Belirtilen temel politik hukuk tercihlerinin somut karşılıklarının hem güvenliğe ilişkin üretilen hukukta hem de güvenliğe ilişkin örgütlenen yapılarda ortaya konması gerekir. Bu çerçevede genel olarak kamusal mesleklerin ve özel olarak güvenliğe ilişkin mesleklerin hak, yetki ve statülerinin bağımsız değil birey ve toplumun haklarına bağlı ve türev olarak tanımlanması gerekmektedir. Buna bağlı olarak güvenlik personelinin eğitiminin, stajının, mesleki faaliyetinin toplumsal etkileşime, denetime ve katılıma açık olması sağlanmalıdır. Polisin rolü yasa uygulayıcılık olarak değil yasa uygulayıcılarının yardımcısı olarak açıkça tanımlanmalıdır. Belirsiz ve çerçeve kavramlarla güvenlik amacı ifade edilmemeli, bu kavramların içeriği kişi ve şüpheli haklarının gözetilmesi ölçütüne göre oluşturulmalıdır. Polise verilmiş olan pratikte derhal etkili yetkilerde ölçülülük ve hızlı denetim ilkeleri devreye sokulmalıdır.
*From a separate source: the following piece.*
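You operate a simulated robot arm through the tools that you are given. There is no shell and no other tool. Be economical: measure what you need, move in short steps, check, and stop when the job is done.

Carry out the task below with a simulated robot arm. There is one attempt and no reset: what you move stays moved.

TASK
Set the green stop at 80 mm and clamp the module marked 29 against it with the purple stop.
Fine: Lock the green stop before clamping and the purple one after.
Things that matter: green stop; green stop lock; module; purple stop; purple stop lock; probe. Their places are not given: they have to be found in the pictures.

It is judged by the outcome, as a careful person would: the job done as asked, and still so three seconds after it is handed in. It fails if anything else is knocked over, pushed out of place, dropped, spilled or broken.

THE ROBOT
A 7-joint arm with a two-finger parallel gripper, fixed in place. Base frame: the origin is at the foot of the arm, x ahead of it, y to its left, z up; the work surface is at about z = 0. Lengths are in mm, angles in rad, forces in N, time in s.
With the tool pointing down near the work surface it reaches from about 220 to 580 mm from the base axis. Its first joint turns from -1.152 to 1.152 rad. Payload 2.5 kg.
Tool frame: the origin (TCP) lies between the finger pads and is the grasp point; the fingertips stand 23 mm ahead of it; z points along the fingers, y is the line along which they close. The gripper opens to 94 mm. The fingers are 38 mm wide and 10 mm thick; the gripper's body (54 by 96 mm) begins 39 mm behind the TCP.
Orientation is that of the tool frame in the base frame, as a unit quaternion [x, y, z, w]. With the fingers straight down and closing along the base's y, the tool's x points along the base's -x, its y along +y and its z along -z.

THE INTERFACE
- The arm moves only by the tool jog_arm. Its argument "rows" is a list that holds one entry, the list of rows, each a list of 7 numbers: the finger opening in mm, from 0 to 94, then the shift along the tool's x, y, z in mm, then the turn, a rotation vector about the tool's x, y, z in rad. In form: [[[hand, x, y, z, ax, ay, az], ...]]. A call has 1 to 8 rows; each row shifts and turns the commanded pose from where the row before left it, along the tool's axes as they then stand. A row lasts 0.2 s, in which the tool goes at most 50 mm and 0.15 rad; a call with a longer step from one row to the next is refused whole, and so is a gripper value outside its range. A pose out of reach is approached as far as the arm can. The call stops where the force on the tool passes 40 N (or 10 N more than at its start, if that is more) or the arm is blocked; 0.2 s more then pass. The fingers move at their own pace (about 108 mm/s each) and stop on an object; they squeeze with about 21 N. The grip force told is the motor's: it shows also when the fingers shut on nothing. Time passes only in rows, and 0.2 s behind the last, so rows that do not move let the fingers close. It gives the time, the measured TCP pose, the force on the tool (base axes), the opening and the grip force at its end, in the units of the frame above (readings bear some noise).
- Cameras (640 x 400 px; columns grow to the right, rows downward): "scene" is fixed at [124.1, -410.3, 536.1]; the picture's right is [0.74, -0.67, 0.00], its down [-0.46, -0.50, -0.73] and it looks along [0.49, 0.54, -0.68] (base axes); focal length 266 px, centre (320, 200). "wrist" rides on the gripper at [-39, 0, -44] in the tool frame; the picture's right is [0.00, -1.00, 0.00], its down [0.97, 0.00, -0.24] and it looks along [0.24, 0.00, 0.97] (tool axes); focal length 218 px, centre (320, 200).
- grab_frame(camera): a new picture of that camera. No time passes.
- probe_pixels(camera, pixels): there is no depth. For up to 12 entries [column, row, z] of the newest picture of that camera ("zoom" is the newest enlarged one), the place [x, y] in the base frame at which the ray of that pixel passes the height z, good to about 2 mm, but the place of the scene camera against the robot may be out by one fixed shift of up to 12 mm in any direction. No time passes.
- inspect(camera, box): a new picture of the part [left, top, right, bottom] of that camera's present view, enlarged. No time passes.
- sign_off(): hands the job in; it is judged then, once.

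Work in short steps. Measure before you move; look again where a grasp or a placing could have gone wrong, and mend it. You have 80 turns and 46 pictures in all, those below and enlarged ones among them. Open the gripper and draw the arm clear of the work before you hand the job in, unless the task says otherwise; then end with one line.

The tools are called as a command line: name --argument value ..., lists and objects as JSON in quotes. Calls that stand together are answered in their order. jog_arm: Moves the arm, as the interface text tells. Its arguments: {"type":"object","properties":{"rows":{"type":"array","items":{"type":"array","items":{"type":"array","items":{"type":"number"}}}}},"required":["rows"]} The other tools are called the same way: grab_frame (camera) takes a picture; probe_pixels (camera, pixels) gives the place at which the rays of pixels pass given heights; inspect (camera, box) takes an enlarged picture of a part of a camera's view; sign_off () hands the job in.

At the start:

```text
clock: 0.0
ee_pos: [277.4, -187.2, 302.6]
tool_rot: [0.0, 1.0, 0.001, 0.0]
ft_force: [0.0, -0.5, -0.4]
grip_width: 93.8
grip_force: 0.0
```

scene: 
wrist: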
Yukarıda belirtilen çerçevede bir güvenlik yapılanması oluşturmak bakımından polisin çalışma koşullarına ilişkin haklar konusunda ilerleme sağlanması da son derece önemlidir. Çok tehlikeli sınıfta sayılan mesleklerin belki de ilk sırasında yer alan polislik görevini yerine getiren personele ilişkin; gelir seviyesi, çalışma süreleri, dinlenme hakları, örgütlenme hakları, kurum içi etkili şikâyet mekanizmaları, mesleki açıdan kendilerini geliştirme hakları, iş ve sosyal yaşam dengesini sağlayacak çalışma koşulları bu bağlamda ele alınması gereken konulardır.